Relational Model of Databases
As an example of how data can be organized conceptually, we shall describe the relational data model. In this conceptual model, the data in the database is viewed as being organized into a series of relations or tables of data which are associated in ways defined in the data dictionary. A relation consists of rows of data with columns containing particular attributes. The term "relational" derives from the mathematical theory of relations which provides a theoretical framework for this type of data model. Here, the terms "relation" and data "table" will be used interchangeably. Table 14-2 defines one possible relation to record unit cost data associated with particular activities. Included in the database would be one row (or tuple) for each of the various items involved in construction or other project activities. The unit cost information associated with each item is then stored in the form of the relation defined in Table 5-2.
This entry summarizes the unit costs associated with construction of 12" thick brick masonry walls, as indicated by the item DESCRIPTION. The ITEM_CODE is a numerical code identifying a particular activity. This code might identify general categories as well; in this case, 04.2 refers to general masonry work. ITEM_CODE might be based on the MASTERFORMAT or other coding scheme. The CREW_CODE entry identifies the standard crew which would be involved in the activity. The actual composition of the standard crew would be found in a CREW RELATION under the entry 04.2-3, which is the third standard crew involved in masonry work (04.2). This ability to point to other relations reduces the redundancy or duplication of information in the database. In this case, standard crew number 04.2-3 might be used for numerous masonry construction tasks, but the definition of this crew need only appear once.
WORK_UNIT, OUTPUT and TIME_UNIT summarize the expected output for this task with a standard crew and define the standard unit of measurement for the item. In this case, costs are given per thousand bricks per shift. Finally, material (MATL_UNIT_COST) and installation (INSTCOSTS) costs are recorded along with the date (DATEMCOS and DATEICOS) at which the prices were available and entered in the database. The date of entry is useful to insure that any inflation in costs can be considered during use of the data.
The data recorded in each row could be obtained by survey during bid preparations, from past project experience or from commercial services. For example, the data recorded in the Table 5-2 relation could be obtained as nationwide averages from commercial sources.
An advantage of the relational database model is that the number of attributes and rows in each relation can be expanded as desired. For example, a manager might wish to divide material costs (MATL_UNIT_COST) into attributes for specific materials such as cement, aggregate and other ingredients of concrete in the unit cost relation defined in Table 5-2. As additional items are defined or needed, their associated data can be entered in the database as another row (or tuple) in the unit cost relation. Also, new relations can be defined as the need arises. Hence, the relational model of database organization can be quite flexible in application. In practice, this is a crucial advantage. Application systems can be expected to change radically over time, and a flexible system is highly desirable.

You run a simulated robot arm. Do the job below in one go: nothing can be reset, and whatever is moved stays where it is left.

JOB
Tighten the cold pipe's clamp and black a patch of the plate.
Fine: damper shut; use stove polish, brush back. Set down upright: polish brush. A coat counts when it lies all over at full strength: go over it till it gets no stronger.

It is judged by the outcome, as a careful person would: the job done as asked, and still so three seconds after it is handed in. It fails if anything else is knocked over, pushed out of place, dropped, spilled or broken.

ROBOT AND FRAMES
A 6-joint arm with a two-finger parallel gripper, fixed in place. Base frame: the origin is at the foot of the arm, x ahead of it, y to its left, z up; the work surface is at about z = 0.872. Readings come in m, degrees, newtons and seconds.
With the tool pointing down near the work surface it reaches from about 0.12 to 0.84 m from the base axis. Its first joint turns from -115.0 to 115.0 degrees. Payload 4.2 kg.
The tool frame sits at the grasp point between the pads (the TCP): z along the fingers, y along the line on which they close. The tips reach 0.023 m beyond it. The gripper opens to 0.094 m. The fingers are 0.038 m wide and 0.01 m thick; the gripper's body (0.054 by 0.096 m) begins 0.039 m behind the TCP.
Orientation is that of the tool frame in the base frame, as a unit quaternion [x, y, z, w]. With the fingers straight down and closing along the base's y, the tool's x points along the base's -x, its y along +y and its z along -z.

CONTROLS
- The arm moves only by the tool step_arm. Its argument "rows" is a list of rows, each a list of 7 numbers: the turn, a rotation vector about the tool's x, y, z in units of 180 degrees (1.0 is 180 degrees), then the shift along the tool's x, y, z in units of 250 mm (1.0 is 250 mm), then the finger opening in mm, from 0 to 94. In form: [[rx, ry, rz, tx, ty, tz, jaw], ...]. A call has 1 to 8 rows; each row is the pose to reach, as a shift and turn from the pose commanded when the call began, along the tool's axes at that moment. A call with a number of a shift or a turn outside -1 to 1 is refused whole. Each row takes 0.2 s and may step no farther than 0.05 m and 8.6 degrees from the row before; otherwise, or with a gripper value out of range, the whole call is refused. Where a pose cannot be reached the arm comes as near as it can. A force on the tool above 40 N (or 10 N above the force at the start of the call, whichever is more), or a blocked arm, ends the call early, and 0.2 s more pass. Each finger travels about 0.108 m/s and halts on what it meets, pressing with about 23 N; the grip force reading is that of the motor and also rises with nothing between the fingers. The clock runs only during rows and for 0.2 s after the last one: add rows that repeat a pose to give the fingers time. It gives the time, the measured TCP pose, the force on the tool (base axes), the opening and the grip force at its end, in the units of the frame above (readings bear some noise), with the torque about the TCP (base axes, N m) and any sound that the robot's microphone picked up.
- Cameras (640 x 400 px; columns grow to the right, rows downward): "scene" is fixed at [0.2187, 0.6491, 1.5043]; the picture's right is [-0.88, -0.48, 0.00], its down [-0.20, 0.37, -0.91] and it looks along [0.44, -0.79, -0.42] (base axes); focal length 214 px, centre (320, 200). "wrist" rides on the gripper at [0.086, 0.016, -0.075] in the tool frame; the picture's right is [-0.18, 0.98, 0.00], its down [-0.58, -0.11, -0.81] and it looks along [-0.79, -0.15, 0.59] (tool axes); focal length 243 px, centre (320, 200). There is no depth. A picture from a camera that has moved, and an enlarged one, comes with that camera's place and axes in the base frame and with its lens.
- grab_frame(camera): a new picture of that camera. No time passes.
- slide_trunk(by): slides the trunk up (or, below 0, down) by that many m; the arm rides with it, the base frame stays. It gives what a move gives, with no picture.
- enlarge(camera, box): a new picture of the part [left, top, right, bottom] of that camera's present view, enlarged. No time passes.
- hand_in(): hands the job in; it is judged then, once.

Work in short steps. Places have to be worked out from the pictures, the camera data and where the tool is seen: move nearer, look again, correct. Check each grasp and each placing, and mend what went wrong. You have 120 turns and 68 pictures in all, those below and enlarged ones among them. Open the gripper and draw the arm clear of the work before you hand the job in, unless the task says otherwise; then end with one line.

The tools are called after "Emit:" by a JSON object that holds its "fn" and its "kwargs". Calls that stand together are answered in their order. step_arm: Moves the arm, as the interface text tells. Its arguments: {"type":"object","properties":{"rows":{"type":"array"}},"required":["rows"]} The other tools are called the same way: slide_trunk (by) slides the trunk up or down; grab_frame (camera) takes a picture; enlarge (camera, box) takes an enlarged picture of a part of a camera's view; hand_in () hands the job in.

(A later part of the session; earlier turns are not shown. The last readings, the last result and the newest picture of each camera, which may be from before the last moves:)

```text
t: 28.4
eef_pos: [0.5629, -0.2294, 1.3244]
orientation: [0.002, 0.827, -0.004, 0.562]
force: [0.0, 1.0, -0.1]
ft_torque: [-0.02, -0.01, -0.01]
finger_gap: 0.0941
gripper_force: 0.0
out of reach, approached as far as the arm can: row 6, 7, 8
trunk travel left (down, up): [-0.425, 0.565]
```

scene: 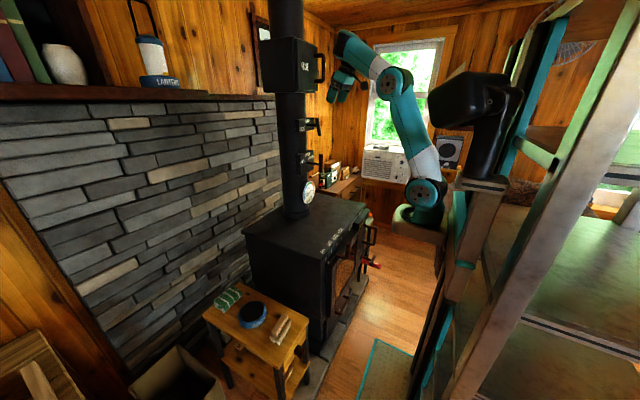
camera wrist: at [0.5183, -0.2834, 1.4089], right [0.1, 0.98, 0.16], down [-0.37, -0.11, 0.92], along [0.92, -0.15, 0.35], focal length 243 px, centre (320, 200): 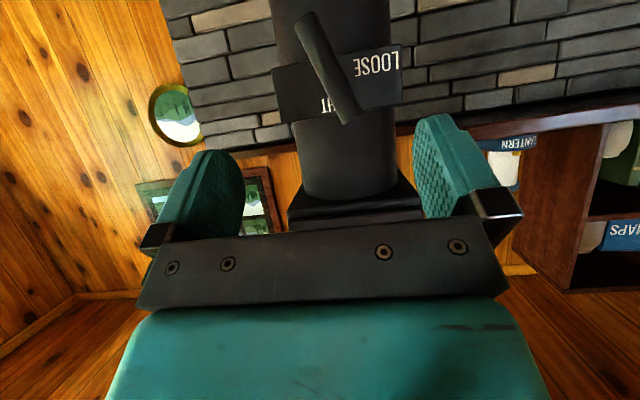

With a relational database, it is straightforward to issue queries for particular data items or to combine data from different relations. For example, a manager might wish to produce a report of the crew composition needed on a site to accomplish a given list of tasks. Assembling this report would require accessing the unit price information to find the standard crew and then combining information about the construction activity or item (eg. quantity desired) with crew information. However, to effectively accomplish this type of manipulation requires the definition of a "key" in each relation.
In Table 5-2, the ITEMCODE provides a unique identifier or key for each row. No other row should have the same ITEMCODE in any one relation. Having a unique key reduces the redundancy of data, since only one row is included in the database for each activity. It also avoids error. For example, suppose one queried the database to find the material cost entered on a particular date. This response might be misleading since more than one material cost could have been entered on the same date. Similarly, if there are multiple rows with the same ITEMCODE value, then a query might give erroneous responses if one of the rows was out of date. Finally, each row has only a single entry for each attribute.
The ability to combine or separate relations into new arrangements permits the definition of alternative views or external models of the information. Since there are usually a number of different users of databases, this can be very useful. For example, the payroll division of an organization would normally desire a quite different organization of information about employees than would a project manager. By explicitly defining the type and organization of information a particular user group or application requires, a specific view or subset of the entire database can be constructed. This organization is illustrated in Fig. 5-1 with the DATA DICTIONARY serving as a translator between the external data models and the database management system.
Behind the operations associated with querying and manipulating relations is an explicit algebraic theory. This algebra defines the various operations that can be performed on relations, such as union (consisting of all rows belonging to one or the other of two relations), intersection (consisting of all rows belonging to both of two relations), minus (consisting of all rows belonging to one relation and not another), or projection (consisting of a subset of the attributes from a relation). The algebraic underpinnings of relational databases permits rigorous definitions and confidence that operations will be accomplished in the desired fashion.